Verify that CODE_BASE variable from menu -> Project -> Properties -> Resource -> Linked Resources -> Path Variables -> CODE_BASE points to git cloned directory.
In case there is a warning sign on folder icon, it means STM32CubeIDE has not correctly configured the variable. In that case, re-configure it using, Edit -> Click On Folder -> <Path/to/esp_hosted> -> Open -> OK. The warning sign now should disappear. Now click on Apply and Close.
With minimal network stub, arping is tested with this project. Once the connection is setup between STM32 and ESP peripheral, ARP can be tested for that interface.

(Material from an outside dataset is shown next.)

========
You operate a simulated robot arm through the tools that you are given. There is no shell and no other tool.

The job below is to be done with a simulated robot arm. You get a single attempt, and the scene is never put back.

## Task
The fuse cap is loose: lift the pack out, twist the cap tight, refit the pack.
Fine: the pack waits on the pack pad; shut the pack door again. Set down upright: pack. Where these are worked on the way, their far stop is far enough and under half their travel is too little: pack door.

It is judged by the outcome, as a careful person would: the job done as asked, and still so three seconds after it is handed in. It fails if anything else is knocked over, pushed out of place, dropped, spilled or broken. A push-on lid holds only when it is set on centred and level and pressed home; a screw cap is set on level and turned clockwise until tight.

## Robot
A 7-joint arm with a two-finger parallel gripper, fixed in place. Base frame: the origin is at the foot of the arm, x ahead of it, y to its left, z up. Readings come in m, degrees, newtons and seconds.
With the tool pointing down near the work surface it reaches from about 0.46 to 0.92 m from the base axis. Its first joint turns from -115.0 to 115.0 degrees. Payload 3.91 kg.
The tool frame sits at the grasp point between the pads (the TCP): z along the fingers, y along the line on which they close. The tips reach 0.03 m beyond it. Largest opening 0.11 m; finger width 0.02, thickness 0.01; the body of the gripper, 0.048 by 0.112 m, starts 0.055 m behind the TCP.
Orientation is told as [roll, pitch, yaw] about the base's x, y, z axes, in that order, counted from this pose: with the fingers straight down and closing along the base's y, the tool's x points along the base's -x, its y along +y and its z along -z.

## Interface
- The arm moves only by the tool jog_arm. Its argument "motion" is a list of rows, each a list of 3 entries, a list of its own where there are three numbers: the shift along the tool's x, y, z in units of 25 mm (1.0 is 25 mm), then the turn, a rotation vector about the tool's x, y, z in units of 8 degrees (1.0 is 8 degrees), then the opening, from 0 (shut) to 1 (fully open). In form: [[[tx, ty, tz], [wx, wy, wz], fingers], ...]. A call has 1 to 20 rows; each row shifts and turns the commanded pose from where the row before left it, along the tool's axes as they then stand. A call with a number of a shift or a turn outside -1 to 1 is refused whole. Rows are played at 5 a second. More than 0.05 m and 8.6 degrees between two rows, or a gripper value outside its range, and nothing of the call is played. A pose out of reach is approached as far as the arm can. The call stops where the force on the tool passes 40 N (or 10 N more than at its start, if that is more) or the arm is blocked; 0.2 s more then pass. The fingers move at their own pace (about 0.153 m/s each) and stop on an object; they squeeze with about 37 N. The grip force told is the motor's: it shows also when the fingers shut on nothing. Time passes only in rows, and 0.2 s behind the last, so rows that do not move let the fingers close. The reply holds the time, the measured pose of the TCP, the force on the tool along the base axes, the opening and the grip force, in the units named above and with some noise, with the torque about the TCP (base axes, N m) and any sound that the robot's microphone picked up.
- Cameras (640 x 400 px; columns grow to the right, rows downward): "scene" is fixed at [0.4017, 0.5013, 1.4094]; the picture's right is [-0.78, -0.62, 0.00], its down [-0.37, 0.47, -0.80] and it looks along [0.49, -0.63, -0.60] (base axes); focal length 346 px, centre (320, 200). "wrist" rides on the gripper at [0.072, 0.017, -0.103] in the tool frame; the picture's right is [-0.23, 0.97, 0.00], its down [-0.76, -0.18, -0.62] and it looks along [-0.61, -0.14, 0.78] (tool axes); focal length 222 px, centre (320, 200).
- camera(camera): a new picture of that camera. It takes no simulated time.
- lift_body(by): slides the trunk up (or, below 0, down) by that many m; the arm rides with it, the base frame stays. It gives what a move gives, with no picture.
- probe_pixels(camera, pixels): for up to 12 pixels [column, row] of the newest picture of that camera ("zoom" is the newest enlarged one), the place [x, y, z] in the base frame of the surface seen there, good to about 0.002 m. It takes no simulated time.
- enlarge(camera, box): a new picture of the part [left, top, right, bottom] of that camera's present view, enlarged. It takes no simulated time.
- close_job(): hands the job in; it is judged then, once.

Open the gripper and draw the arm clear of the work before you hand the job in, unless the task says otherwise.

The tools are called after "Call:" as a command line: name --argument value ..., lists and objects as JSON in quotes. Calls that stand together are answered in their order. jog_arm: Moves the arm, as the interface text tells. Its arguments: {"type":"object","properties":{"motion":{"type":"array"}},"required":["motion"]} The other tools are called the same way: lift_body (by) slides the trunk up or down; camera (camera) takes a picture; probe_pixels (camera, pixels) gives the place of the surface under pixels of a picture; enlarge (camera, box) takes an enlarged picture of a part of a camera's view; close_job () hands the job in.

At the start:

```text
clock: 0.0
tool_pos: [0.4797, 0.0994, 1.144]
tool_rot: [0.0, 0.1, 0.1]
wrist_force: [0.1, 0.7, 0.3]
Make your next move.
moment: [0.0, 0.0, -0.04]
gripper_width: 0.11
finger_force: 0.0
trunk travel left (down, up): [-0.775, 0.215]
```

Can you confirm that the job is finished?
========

For station mode, INPUT_STATION_SRC_IP is used as STM32 IPv4 address and INPUT_STATION_ARP_DEST_IP is considered as destination IPv4 address. This could be configured as IPv4 address of your machine.
For softAP mode, INPUT_SOFTAP_SRC_IP will be used as STM32 IPv4 address and INPUT_SOFTAP_ARP_DEST_IP used as destination IPv4 address.
Please note,
- In case of softAP mode, only static IPv4 addresses are supported currently. You can use your machine to connect to softAP and assign static address as
INPUT_SOFTAP_ARP_DEST_IP. - IP addresses configured are in same subnet for that interface.
ARP request will be triggered around every one second for both softAP and station network. ARP responses are displayed on receival. On minicom, typically should be printed like,
ARP_RSP_RCVD: XX bytes from 192.168.1.203 (58:a0:23:86:2a:c4)
In case of station mode, ARP request could be triggered from station connected to INPUT_STATION__SSID. To start arping request, please use ARP destination as INPUT_STATION_SRC_IP. For example,
sudo arping 192.168.1.233
Similarly for softAP mode, you would need to connect to Wi-Fi from ESP, INPUT_SOFTAP__SSID. Trigger command,
sudo arping 192.168.2.1
ARP request received in STM32 are displayed on minicom like,
ARP_REQ_RCVD: XX bytes from 192.168.1.205 (a0:88:b4:e5:d5:38)
ARP response is triggered for requests received. You should be able see ARP response on your machine as,
XX bytes from 3c:71:bf:9a:bc:b8 (192.168.1.233): index=0 time=199.144 msec
For raw throughput please check Raw_TP_Testing.md
Bluetooth and BLE handling could be easily ported. Porting details could be found at 1.5.2 MCU Host on README.md
OTA (Over The Air) update performs following operations.
- Erase ota flash partition of ESP
- Download chunk from URL and write that chunk into flash, one by one, till whole binary is written
- Validate the complete written binary in flash
- Sets newly written OTA partition as boot partition
- Reboot the ESP after 5 second
OTA also could be ported similar to demo application provided for Linux. This is available in C and python. Please follow Linux based OTA update documentation for further details.
- Asynchronous APIs are not tested in MCU, as it is hard implement in constrained MCU's environment
- OTA update is not directly supported just similar to Linux based demo application because,
- ESP binary is stored in Linux using directory structure path, such is not available in MCU
- Space constraints - MCU are generally low space devices
- However, chunked HTTP based OTA update is showcased in Python based Linux app
Users can use similar HTTP client library and chunked file transfer to do OTA update.